> GIVEN TASK 1: I need the selection again, verbatim and complete.

> SELECTION:
——————

Weihnachten überleben in Island
Joachim B. Schmidt

»Die Weihnachtszeit in Island ist lebensgefährlich. Wer der Winterdunkelheit zu trotzen vermag, und selbst den vergammelten Rochen überlebt, wird schliesslich von der Weihnachtskatze gefressen.

Die Dezembertage in meiner Wahlheimat, knapp unterhalb des Polarkreises, dauern gerade mal vier Stunden. Aber nur bei gutem Wetter. Trotz Dunkelheit und harschen Wetterverhältnissen gehören die Isländer zu den glücklichsten Nationen der Welt. Von Winterdepression keine Spur. Zugleich sind sie gemäss einer OECD-Studie Spitzenreiter im Konsum von Antidepressiva. Hm. Wie auch immer; die Isländer lieben das Fest des Lichts, zelebrieren es, als ginge es ums Überleben.

Schon am 1. November geht die Weihnachtsdeko in den Geschäften hoch, der schwedische Möbelladen IKEA stellt seine schwedische Weihnachtsgeiss aus Stroh auf. Jetzt halten die Isländer gespannt den Atem an. Es hat sich eine ungezogene Tradition (aus Schweden notabene) eingeschlichen: Die IKEA-Geiss muss brennen. Während den letzten Jahren ist es Brandstiftern immer wieder gelungen, die Geiss bei Nacht und Nebel abzufackeln. Einmal ist eine defekte Lichterkette den Brandstiftern zuvorgekommen. Heuer steht die Geiss grösser und sturer als je zuvor. Hinter elektrisiertem Stacheldraht. Wird Tag und Nacht von Securitas-Personell bewacht.

——————

> DATA EXTRACT:
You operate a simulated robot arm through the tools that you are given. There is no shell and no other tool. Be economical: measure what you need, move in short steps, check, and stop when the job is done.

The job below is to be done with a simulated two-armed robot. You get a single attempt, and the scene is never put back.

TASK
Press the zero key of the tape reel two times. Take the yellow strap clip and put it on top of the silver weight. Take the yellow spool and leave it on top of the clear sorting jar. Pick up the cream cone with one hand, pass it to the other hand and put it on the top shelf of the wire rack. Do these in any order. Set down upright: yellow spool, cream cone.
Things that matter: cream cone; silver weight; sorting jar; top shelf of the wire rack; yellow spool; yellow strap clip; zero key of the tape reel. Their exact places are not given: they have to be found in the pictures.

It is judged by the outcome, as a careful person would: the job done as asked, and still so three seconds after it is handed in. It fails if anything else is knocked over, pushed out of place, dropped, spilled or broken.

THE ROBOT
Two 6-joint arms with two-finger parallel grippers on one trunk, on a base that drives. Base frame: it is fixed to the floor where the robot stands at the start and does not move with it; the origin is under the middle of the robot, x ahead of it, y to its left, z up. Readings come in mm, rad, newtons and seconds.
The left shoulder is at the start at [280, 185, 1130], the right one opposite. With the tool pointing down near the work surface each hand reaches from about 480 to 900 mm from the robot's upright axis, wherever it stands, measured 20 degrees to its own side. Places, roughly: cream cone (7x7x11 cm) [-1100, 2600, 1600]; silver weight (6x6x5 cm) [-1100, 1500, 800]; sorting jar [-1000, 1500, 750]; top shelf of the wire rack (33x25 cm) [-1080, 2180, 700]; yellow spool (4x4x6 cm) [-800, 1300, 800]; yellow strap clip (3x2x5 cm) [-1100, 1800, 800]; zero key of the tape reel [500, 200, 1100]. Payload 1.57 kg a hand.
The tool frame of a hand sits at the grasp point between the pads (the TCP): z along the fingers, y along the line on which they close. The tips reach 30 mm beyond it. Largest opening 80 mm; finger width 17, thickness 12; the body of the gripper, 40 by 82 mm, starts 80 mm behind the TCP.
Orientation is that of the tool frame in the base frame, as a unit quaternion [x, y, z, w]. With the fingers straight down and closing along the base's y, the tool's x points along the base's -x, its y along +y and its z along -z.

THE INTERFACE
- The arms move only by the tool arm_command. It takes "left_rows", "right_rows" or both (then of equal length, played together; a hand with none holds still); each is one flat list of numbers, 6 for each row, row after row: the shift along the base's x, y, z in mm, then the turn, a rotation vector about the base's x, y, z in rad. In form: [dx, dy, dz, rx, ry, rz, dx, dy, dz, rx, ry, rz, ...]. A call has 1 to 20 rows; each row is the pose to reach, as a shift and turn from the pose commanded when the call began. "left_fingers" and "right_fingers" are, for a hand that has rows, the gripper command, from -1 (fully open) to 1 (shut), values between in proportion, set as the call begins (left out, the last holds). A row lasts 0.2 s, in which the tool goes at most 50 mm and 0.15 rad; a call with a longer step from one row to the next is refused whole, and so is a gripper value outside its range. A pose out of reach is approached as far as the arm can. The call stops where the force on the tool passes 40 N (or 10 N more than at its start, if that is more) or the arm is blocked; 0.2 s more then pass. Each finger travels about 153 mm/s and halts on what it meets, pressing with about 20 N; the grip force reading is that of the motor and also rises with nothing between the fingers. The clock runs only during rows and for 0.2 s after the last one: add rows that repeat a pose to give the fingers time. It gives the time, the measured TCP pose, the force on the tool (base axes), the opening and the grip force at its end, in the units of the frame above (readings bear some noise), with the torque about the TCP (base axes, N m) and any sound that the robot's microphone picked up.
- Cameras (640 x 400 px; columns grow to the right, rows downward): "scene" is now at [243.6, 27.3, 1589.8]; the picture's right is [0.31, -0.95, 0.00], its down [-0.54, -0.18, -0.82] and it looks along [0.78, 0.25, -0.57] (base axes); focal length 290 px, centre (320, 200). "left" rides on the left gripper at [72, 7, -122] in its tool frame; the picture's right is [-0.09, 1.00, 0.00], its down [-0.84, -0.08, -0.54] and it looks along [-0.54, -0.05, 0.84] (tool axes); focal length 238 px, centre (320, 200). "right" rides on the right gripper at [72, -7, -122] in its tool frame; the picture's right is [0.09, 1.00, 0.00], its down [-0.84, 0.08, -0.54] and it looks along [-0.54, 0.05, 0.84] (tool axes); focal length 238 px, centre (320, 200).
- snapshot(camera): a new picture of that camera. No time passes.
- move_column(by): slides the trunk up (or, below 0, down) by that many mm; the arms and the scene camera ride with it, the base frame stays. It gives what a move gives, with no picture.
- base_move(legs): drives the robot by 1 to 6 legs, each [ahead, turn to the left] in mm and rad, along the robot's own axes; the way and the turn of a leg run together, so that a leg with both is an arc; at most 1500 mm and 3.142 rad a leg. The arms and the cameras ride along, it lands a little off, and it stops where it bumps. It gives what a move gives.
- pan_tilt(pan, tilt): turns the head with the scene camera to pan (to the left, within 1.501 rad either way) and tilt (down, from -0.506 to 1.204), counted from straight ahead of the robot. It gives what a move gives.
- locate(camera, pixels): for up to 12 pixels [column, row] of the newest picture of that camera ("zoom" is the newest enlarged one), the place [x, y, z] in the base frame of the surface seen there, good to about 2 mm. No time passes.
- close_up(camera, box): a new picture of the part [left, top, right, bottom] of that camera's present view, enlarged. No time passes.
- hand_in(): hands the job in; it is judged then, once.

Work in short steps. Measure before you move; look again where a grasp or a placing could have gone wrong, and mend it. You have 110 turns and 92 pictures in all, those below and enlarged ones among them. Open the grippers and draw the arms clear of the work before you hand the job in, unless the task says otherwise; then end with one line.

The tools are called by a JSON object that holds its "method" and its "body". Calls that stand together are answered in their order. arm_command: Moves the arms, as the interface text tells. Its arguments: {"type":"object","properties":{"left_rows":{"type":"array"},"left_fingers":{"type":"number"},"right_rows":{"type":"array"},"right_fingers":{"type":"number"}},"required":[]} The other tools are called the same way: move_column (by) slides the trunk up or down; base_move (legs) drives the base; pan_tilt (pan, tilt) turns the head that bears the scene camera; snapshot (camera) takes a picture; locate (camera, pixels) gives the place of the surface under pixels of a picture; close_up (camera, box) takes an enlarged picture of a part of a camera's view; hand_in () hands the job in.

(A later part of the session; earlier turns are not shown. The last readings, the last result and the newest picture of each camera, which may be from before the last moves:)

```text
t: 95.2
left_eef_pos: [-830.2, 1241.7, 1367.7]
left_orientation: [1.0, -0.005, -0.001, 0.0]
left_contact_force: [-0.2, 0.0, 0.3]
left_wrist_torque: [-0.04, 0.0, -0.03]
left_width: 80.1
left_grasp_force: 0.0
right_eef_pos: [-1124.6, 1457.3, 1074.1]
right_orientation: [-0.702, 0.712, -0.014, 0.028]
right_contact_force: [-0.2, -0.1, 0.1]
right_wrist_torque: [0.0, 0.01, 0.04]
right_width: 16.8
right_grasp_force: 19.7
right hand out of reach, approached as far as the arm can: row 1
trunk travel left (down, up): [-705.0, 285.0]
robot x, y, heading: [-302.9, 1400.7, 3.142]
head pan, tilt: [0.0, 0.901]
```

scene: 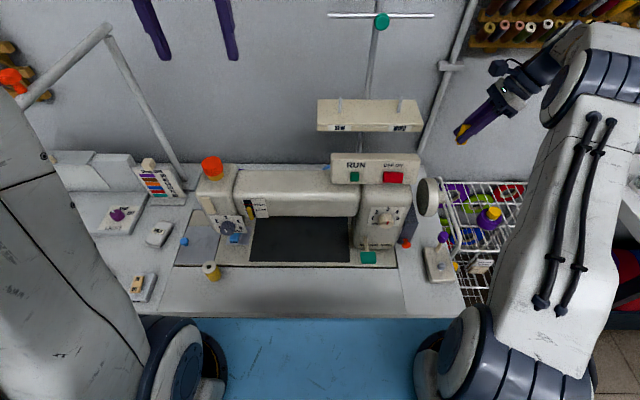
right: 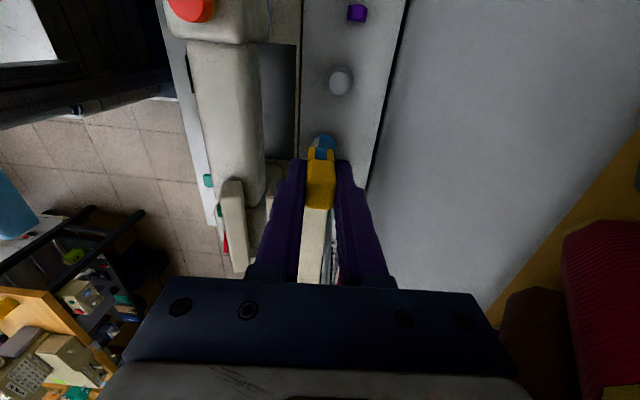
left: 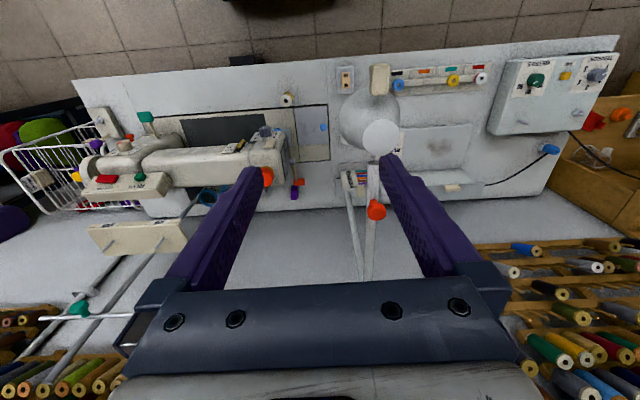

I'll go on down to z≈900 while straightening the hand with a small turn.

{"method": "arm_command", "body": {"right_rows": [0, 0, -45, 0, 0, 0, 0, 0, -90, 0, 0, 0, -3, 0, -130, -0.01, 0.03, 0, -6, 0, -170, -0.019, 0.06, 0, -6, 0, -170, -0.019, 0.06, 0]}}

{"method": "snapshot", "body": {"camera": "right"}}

——————

> GIVEN TASK 2: Start at the line with "- snapshot(camera): a" and stop after the line with "- base_move(legs): drives". Repeat exactly the lines in that range.

> TASK RESPONSE 1:
Weihnachten überleben in Island
Joachim B. Schmidt

»Die Weihnachtszeit in Island ist lebensgefährlich. Wer der Winterdunkelheit zu trotzen vermag, und selbst den vergammelten Rochen überlebt, wird schliesslich von der Weihnachtskatze gefressen.

Die Dezembertage in meiner Wahlheimat, knapp unterhalb des Polarkreises, dauern gerade mal vier Stunden. Aber nur bei gutem Wetter. Trotz Dunkelheit und harschen Wetterverhältnissen gehören die Isländer zu den glücklichsten Nationen der Welt. Von Winterdepression keine Spur. Zugleich sind sie gemäss einer OECD-Studie Spitzenreiter im Konsum von Antidepressiva. Hm. Wie auch immer; die Isländer lieben das Fest des Lichts, zelebrieren es, als ginge es ums Überleben.

Schon am 1. November geht die Weihnachtsdeko in den Geschäften hoch, der schwedische Möbelladen IKEA stellt seine schwedische Weihnachtsgeiss aus Stroh auf. Jetzt halten die Isländer gespannt den Atem an. Es hat sich eine ungezogene Tradition (aus Schweden notabene) eingeschlichen: Die IKEA-Geiss muss brennen. Während den letzten Jahren ist es Brandstiftern immer wieder gelungen, die Geiss bei Nacht und Nebel abzufackeln. Einmal ist eine defekte Lichterkette den Brandstiftern zuvorgekommen. Heuer steht die Geiss grösser und sturer als je zuvor. Hinter elektrisiertem Stacheldraht. Wird Tag und Nacht von Securitas-Personell bewacht.

> TASK RESPONSE 2:
- snapshot(camera): a new picture of that camera. No time passes.
- move_column(by): slides the trunk up (or, below 0, down) by that many mm; the arms and the scene camera ride with it, the base frame stays. It gives what a move gives, with no picture.
- base_move(legs): drives the robot by 1 to 6 legs, each [ahead, turn to the left] in mm and rad, along the robot's own axes; the way and the turn of a leg run together, so that a leg with both is an arc; at most 1500 mm and 3.142 rad a leg. The arms and the cameras ride along, it lands a little off, and it stops where it bumps. It gives what a move gives.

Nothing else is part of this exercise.